▶ **SELECTED PASSAGE**
--------------------

Today we’re exploring ancestral connection.
It’s one of the ways to remind ourselves that we’re a part of something larger. Studies have found that reflecting on ancestral stories can make life feel more meaningful, and strengthen our ability to cope when we’re overwhelmed by stress.
This connection can also give us a stronger sense of identity, continuity, and belonging—essential elements toward better mental health and self-esteem.
Here is Dr. Sara King. She’s a neuroscientist, medical anthropologist and educator at UC San Diego. She’s going to lead us in a meditation for cultivating compassion for our ancestors.
SARÁ KING: Wherever you are in this moment, you can begin by noticing how your body is in space.
Here, the invitation is to bring your attention to the bottoms of the feet. Or whichever area of the body is meeting with the earth. Noticing the weight and the feeling of your body being held by gravity.
Whatever quality the thoughts are that are arising in the mind, you can notice those too.
See if you can relate to those thoughts, much like you would relating to clouds in the sky. They might be big, poofy clouds, or teeny tiny, wispy clouds. They might be moving fast or moving slow.
In moments like this, we might remember the sky as ancestor too. As well as the clouds and the earth beneath our feet. We are surrounded by living ancestors. All the time.
Trees, mountains. Perhaps you might take a deep breath in here. And sending that breath into the belly.
And if it feels supportive and compassionate, you may also choose to place one hand on your heart.
Bringing your breath to a natural cadence and rhythm and noticing the beat of the heart like a drum.
All of our ancestors used drums to tell stories, to transmit information, to bring a sense of connection, aliveness, play to their communities. Even healing.
The same drumbeat of the ancestors lives inside of you. Every day of your life.
So as we’re breathing in here, inhaling and exhaling, try sending a feeling of gratitude. Maybe a feeling of well wishes. Suffering is a human experience. So is love. So is joy. Begin to tap into feelings of compassion for our ancestors, no matter who they were.
And if compassion has a color that you associate with it, any color, begin to slowly and gently breathe this color into the center of your chest.
And you might imagine that the space around you is completely filled. Suffused with this color, energy, texture of compassion. Sending compassion to the ancestors and to ourselves who are ancestors in training.

--------------------

Please continue the selected passage.

▶ **DATA SHOWN**

--------------------

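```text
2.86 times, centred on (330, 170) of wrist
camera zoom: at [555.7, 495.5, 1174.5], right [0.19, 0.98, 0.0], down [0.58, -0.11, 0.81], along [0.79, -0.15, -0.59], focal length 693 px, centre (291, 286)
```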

--------------------

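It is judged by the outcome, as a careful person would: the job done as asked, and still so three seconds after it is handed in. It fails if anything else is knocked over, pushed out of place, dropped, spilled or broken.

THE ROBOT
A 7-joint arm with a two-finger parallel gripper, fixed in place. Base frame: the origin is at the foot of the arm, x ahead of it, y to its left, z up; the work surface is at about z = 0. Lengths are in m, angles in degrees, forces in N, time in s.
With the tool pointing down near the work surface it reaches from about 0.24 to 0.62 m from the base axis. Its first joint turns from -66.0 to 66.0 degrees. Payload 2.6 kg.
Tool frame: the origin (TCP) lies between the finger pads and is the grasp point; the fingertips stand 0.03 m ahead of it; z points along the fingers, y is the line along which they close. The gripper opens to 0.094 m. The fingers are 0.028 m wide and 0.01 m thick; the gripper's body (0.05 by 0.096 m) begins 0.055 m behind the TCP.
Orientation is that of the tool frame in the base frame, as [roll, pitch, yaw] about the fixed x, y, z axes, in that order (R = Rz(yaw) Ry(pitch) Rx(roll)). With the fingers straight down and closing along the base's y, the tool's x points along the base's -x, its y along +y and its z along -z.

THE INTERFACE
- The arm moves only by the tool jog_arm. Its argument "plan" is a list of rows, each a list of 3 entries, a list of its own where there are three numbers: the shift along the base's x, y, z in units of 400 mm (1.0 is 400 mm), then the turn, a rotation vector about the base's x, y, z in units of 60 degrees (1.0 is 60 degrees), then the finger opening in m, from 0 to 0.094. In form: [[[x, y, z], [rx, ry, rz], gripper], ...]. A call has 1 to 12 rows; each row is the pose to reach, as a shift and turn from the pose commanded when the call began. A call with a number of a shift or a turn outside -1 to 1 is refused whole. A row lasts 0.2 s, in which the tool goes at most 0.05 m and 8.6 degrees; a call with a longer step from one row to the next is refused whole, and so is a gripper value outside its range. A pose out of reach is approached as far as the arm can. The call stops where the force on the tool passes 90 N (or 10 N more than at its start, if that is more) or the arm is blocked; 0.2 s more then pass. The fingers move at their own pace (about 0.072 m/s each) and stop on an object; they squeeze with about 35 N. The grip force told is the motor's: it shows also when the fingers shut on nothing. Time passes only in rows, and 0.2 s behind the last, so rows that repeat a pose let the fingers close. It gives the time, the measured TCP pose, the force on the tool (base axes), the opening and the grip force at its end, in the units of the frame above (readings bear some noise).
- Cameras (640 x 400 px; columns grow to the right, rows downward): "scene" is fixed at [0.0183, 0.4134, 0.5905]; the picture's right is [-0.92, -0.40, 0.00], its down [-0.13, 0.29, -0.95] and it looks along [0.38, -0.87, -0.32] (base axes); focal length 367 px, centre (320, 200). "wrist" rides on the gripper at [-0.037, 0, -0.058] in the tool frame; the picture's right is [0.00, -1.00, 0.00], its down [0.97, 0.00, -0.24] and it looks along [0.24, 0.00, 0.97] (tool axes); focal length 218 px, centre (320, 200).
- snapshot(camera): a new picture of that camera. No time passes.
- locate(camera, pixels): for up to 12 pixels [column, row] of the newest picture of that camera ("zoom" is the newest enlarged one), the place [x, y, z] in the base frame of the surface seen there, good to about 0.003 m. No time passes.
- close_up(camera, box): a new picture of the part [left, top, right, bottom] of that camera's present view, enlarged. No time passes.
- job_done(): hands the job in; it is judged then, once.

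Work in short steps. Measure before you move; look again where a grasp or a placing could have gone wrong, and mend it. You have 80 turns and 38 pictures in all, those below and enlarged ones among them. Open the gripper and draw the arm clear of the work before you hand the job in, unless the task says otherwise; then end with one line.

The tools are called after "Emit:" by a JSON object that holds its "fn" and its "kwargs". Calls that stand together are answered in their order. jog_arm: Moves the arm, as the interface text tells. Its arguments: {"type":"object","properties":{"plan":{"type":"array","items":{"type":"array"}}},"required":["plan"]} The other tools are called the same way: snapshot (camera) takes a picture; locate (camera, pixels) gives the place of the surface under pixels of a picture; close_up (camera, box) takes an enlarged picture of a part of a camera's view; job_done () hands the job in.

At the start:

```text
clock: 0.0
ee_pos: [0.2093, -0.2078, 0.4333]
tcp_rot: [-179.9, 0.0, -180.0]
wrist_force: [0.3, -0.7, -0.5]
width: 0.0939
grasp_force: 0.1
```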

--------------------

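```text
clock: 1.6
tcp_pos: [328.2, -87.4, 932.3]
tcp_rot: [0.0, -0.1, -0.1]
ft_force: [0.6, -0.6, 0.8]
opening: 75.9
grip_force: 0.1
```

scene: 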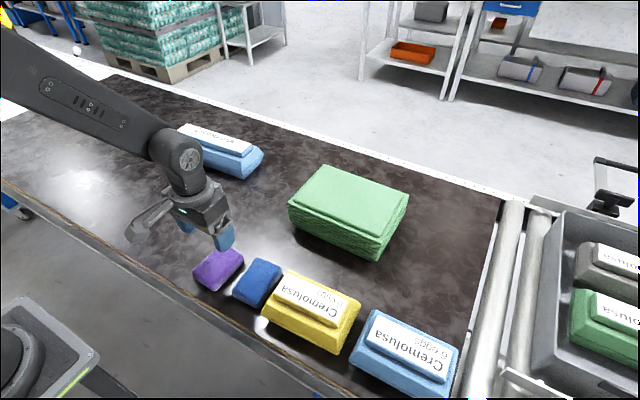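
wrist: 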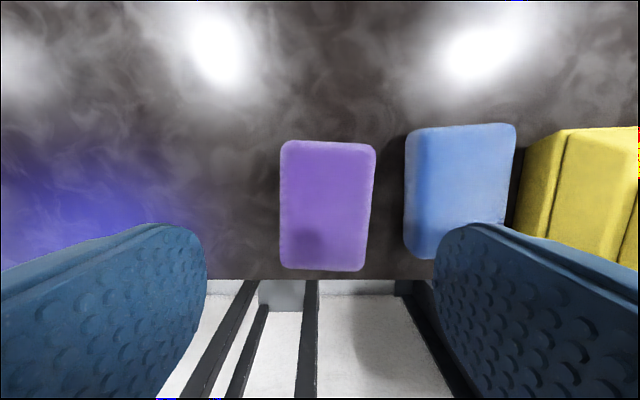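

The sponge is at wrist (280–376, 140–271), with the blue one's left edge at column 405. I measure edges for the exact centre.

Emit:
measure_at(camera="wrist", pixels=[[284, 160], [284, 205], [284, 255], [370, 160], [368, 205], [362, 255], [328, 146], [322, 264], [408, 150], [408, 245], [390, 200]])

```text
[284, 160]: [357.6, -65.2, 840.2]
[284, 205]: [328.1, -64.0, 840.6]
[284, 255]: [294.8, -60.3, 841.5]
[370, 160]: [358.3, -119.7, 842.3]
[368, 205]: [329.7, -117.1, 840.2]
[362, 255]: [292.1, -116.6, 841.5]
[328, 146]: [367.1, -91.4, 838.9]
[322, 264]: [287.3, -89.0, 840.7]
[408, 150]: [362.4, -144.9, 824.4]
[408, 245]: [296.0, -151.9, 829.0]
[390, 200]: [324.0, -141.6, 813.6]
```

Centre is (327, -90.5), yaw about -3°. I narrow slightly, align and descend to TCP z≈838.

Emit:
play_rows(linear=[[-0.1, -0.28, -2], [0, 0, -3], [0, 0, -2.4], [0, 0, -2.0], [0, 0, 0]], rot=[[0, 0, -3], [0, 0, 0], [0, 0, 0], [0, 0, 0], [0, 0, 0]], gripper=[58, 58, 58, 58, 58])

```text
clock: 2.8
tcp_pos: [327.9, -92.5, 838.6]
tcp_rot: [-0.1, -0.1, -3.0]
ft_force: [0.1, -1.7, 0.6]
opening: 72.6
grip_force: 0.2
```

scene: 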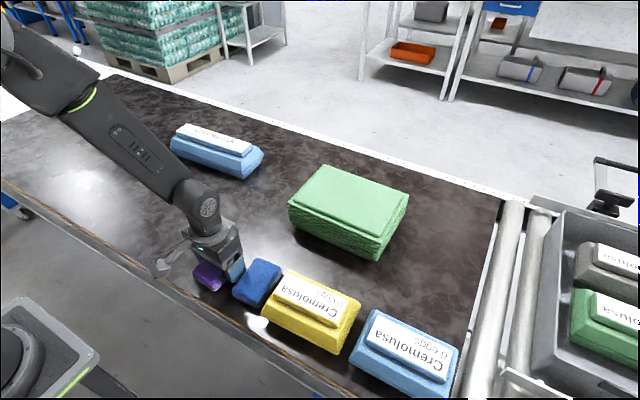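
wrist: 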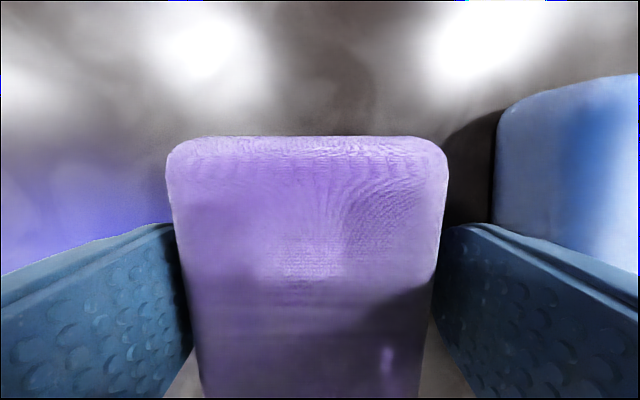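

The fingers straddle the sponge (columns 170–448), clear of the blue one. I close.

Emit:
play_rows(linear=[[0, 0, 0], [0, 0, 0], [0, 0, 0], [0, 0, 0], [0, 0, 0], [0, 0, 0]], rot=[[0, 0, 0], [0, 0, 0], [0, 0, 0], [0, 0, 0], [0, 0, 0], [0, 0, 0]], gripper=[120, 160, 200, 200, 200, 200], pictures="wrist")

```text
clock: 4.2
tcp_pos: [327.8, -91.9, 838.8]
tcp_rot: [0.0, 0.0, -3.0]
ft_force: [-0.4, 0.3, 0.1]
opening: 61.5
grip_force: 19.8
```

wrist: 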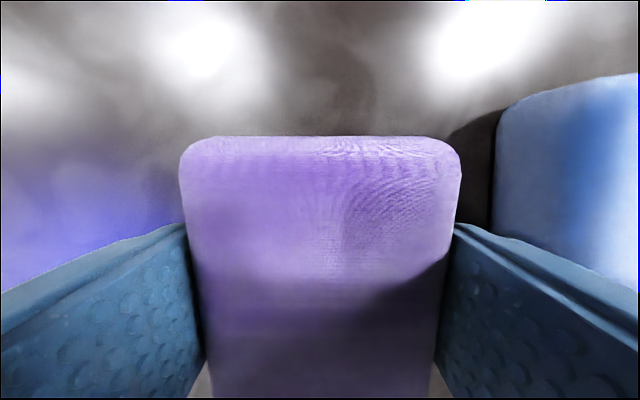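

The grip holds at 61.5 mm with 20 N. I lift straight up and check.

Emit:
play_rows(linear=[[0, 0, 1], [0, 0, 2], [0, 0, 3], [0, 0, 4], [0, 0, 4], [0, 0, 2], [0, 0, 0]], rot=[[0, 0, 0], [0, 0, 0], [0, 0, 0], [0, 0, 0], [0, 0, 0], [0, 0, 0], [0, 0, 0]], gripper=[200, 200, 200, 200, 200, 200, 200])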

--------------------

▶ **TASK ANSWER**
Send one more deep breath here in through the shoulders. Perhaps allowing the shoulder blades to melt gently down either side of the spine.
See if you can soften and relax the muscles of the face. Even just a little bit.
And here we will sit for just a few moments together. Continuing to connect as best as we can. To compassion. This feeling that we recognize the suffering of others.
And we feel compelled out of that state of recognition to feel for them. Compassion is, yes, about recognizing the suffering of other beings, but it is also about action.
So in these last moments of this practice, with your hand still connected to your heart, is there some dream that you would like to bring to mind, that represents the alleviation of suffering? For yourself, friends, family, or even the planet.
Whatever that might be, even if it’s just a feeling. Calling it to the center of the heart.
Taking one last deep breath here, sending it all the way up through the top of the head to reach the sky, our ancestor. And exhale down the backside of the body, down through the bottoms of the feet, or whichever part of your body is touching the earth, connecting with earth as ancestor.
And whenever you are ready, you can begin to very gently bring the hand down from your chest, down into your lap, or by your side.
You can slowly blink, open the eyes if you had them closed, and just gently take a look around you. Maybe there’s some quality about the world around you that seems to have subtly shifted since this practice.
I thank you for your practice, and wish you well.